Vous voyez donc, d'après l'extrait que je viens de lire, qu'en France l'ouverture d'une avance provoque la désignation d'un agent comptable du service spécial que l'on crée. Aussi ces avances ne sont pas faites au nom des administrateurs, cela résulte de l'incompatibilité qui existe entre l'ordonnateur et le comptable.
Messieurs, je demanderai la permission de dire encore un mot du système de comptabilité du chemin de fer et de sa régie.
Quelques honorables collègues ont paru se figurer que j'attaquais l'administration de la régie. Je crois que cette régie, fondée je crois, sous l'administration de M. Rogier, est une chose fort utile.
M. Rogier. - C'est sous l’administration de M. Nothomb.
M. de Man d’Attenrode. - Quoi qu'il en soit, je pense que c'est une chose fort utile, parce que cela permet de contrôler les salaires des ouvriers, qui autrefois étaient payés directement par les ingénieurs.
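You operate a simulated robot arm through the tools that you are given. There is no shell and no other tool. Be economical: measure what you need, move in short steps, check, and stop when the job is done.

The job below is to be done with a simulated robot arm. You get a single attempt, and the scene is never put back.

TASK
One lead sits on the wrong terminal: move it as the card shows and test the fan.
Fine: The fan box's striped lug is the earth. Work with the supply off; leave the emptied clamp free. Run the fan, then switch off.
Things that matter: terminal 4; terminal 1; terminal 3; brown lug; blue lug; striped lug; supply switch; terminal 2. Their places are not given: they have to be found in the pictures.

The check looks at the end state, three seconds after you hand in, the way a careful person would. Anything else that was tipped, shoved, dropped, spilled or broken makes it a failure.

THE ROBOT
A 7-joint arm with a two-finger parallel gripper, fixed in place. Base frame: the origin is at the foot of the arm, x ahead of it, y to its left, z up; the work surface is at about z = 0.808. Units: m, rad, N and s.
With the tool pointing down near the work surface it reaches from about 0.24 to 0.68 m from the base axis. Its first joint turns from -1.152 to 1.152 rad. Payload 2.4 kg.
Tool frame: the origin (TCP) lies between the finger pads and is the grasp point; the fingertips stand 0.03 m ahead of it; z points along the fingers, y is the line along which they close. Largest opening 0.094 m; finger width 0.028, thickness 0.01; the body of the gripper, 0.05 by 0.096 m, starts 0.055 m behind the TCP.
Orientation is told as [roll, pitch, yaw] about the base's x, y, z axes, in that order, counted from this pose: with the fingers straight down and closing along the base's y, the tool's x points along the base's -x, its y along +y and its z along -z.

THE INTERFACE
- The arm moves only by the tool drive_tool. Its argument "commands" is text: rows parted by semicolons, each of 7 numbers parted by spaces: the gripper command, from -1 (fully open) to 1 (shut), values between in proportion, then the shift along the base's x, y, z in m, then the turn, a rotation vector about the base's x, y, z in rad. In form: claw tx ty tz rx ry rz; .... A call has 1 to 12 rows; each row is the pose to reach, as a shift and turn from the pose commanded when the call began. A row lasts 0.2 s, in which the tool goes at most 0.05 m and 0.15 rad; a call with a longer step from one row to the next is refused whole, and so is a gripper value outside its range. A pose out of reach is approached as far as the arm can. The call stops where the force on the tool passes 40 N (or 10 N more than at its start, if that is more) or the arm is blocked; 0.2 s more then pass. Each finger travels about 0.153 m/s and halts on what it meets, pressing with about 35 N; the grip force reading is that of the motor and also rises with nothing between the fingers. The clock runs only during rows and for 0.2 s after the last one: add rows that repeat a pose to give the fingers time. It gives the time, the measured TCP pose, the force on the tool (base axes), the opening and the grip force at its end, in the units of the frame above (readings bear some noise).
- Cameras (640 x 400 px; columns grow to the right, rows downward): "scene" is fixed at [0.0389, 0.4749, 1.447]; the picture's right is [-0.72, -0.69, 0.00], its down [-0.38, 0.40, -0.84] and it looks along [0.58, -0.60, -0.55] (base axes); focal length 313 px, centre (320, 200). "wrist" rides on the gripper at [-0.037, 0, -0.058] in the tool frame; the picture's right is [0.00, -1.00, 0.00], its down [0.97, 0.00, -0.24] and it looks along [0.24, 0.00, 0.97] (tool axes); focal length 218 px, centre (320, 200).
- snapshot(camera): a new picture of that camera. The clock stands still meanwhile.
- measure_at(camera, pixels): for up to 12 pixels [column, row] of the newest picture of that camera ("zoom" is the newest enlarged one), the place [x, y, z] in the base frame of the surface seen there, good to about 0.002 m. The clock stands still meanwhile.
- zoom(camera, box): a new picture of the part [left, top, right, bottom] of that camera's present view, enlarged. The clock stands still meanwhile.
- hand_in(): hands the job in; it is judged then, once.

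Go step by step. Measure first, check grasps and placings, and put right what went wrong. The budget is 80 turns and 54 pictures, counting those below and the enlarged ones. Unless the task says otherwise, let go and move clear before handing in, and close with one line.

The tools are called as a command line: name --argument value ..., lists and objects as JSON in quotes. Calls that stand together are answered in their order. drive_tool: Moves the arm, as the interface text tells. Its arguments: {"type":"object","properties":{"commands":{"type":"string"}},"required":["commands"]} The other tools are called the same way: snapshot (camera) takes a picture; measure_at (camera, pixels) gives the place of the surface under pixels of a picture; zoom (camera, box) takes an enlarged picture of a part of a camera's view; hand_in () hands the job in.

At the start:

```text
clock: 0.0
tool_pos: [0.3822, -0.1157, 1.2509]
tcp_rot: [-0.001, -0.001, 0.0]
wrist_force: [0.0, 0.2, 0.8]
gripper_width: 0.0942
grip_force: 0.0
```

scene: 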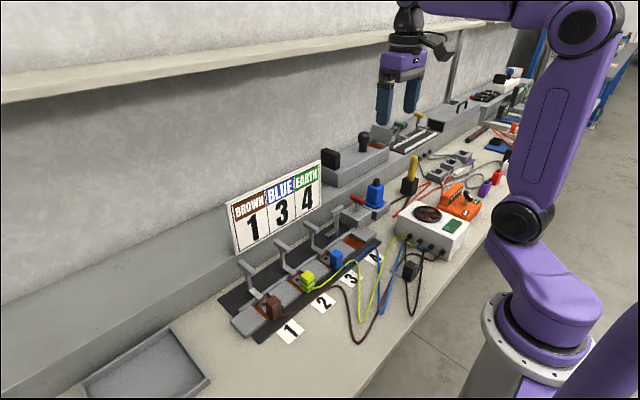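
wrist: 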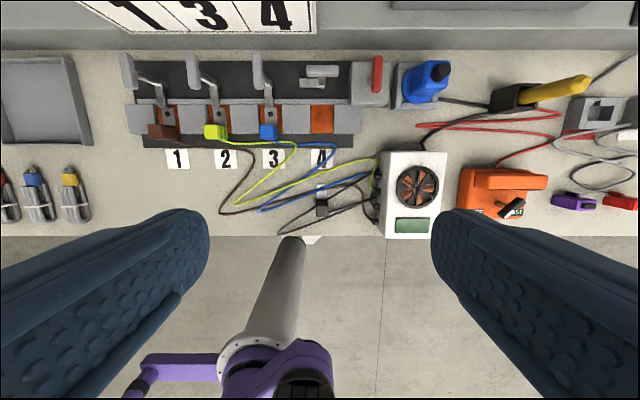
Mais voici en quoi consiste l'abus dont je me plains. Il s'agissait de procéder au département des travaux publics comme on agit au département de la guerre. Au département des travaux publics, on paye le salaire des ouvriers ; au département de la guerre, on paye la solde de l'armée. Mais voici comment on procède au département des travaux publics : La cour des comptes ouvre un crédit sur un agent de ce département ; que fait-il ? Il transforme le crédit sur lui-même, en espèces, et se forme ainsi une caisse. Il est donc ordonnateur et comptable, ce qui est irrégulier, et ce que la loi que nous faisons tend à empêcher. Que résulte-t-il de ce mode ? C'est que la cour des comptes, ayant ouvert un crédit, un moyen de service dont on ne devrait faire usage qu'au fur et à mesure des besoins au profit des créanciers de l'Etat, s'attend à en voir justifier au moyen de mandats délivrés au nom des intéressés.
Si ces justifications ne sont pas produites, elle doit croire qu'on n'a pas usé du crédit, que les fonds ne sont pas sortis du trésor.
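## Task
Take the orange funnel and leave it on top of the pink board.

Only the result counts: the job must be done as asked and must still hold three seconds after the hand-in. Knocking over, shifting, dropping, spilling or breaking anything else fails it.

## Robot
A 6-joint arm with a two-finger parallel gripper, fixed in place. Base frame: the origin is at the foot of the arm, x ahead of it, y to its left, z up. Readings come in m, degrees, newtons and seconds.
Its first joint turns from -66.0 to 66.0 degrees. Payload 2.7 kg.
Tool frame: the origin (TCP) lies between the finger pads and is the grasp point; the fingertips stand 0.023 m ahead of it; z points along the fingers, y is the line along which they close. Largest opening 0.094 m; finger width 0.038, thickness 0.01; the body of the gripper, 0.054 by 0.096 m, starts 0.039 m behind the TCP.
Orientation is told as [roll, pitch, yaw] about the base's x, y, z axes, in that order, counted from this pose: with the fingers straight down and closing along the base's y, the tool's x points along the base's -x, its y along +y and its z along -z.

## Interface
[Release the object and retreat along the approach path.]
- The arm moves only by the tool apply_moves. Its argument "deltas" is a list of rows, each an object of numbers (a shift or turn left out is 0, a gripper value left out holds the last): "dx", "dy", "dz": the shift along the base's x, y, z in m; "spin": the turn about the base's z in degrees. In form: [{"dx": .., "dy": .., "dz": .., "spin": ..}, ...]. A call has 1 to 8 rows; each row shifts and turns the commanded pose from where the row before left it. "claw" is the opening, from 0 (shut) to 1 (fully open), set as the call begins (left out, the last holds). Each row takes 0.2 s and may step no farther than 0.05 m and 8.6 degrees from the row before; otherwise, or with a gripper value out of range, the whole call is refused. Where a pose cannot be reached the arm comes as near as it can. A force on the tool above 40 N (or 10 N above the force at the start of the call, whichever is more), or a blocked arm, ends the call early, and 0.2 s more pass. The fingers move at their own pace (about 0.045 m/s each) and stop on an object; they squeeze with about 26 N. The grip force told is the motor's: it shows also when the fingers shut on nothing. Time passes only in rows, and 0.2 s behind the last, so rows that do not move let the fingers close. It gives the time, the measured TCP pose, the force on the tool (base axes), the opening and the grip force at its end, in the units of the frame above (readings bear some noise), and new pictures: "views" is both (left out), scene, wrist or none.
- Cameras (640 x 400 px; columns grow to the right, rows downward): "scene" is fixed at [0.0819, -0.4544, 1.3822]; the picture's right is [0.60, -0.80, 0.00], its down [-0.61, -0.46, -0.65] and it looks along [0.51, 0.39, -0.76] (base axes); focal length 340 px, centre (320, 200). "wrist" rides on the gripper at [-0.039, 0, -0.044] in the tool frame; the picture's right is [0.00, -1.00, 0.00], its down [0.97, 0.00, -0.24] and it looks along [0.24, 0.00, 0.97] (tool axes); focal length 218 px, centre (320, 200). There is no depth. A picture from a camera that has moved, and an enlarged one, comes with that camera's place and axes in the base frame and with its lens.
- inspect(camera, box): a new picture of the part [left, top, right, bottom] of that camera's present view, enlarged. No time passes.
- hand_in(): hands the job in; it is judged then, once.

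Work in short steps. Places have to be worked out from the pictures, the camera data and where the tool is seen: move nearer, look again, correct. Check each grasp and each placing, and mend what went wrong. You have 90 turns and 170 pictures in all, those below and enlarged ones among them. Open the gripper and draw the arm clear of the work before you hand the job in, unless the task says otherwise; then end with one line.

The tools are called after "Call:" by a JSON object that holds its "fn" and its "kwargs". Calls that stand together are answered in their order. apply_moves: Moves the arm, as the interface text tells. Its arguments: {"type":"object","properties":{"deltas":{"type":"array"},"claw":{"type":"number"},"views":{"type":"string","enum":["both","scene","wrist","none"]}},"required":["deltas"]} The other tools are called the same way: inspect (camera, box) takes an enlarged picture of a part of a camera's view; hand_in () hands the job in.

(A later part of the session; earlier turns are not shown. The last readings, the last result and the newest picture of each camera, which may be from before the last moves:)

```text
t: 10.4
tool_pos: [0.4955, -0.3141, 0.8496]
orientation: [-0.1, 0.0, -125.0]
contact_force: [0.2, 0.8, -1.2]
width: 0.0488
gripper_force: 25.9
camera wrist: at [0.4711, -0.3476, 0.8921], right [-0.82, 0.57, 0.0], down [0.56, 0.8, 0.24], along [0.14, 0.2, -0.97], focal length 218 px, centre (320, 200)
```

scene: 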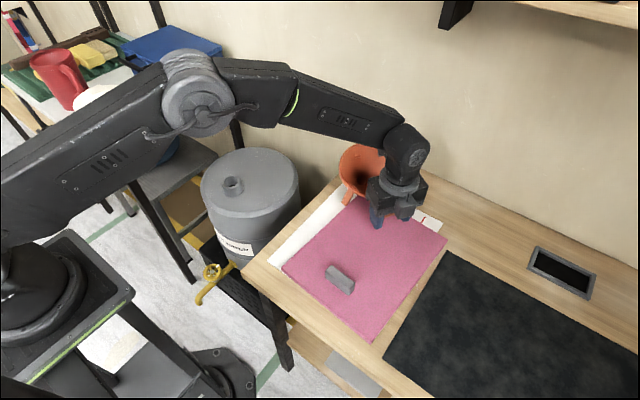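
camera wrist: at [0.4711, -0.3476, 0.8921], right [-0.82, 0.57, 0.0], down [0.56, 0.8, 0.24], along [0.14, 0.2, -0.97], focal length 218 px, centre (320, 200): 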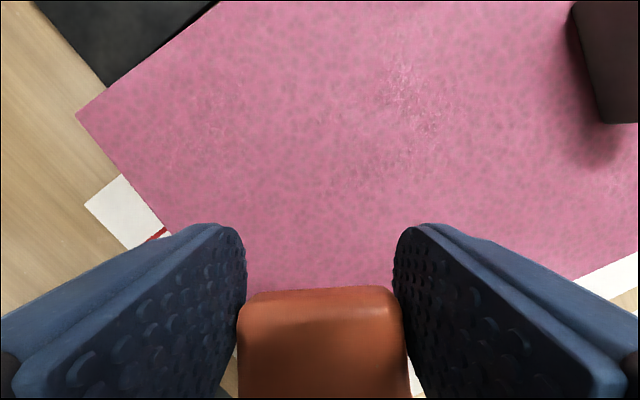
Mais comme le crédit est ordinairement converti en espèces, l'administration des travaux publics vient en justifier tardivement au moyen d'un compte de dépenses opérées directement par elle.
C'est de là en partie que sont résultées les difficultés qui ont surgi entre la cour et le département des travaux publics.
Mais voici quels sont les abus sérieux qui ont été la suite de la constitution de cette caisse irrégulière.
Le gouvernement ne s'est pas contenté d'en user pour le salaire des ouvriers occupés de l'entretien du railway ; il en a fait usage pour d'autres dépenses beaucoup plus importantes.
Il y a cinq ou six ans, on s'est servi de cette caisse pour faire une avance de 1,800 mille francs à la maison Cockerill. C'est là une grande irrégularité.
(page 840) M. le ministre des travaux publics (M. d’Hoffschmidt). - La cour des comptes en a été instruite....
M. de Man d’Attenrode. - Il est impossible que la cour ait jamais donné son assentiment à une dépense que la législature n'avait pas autorisée.
M. le ministre des travaux publics (M. d’Hoffschmidt). - Elle a donné son visa.
M. de Man d’Attenrode. - Je ne puis croire qu'elle l'ait donné pour faire une avance de 1,800 mille francs sans un crédit législatif.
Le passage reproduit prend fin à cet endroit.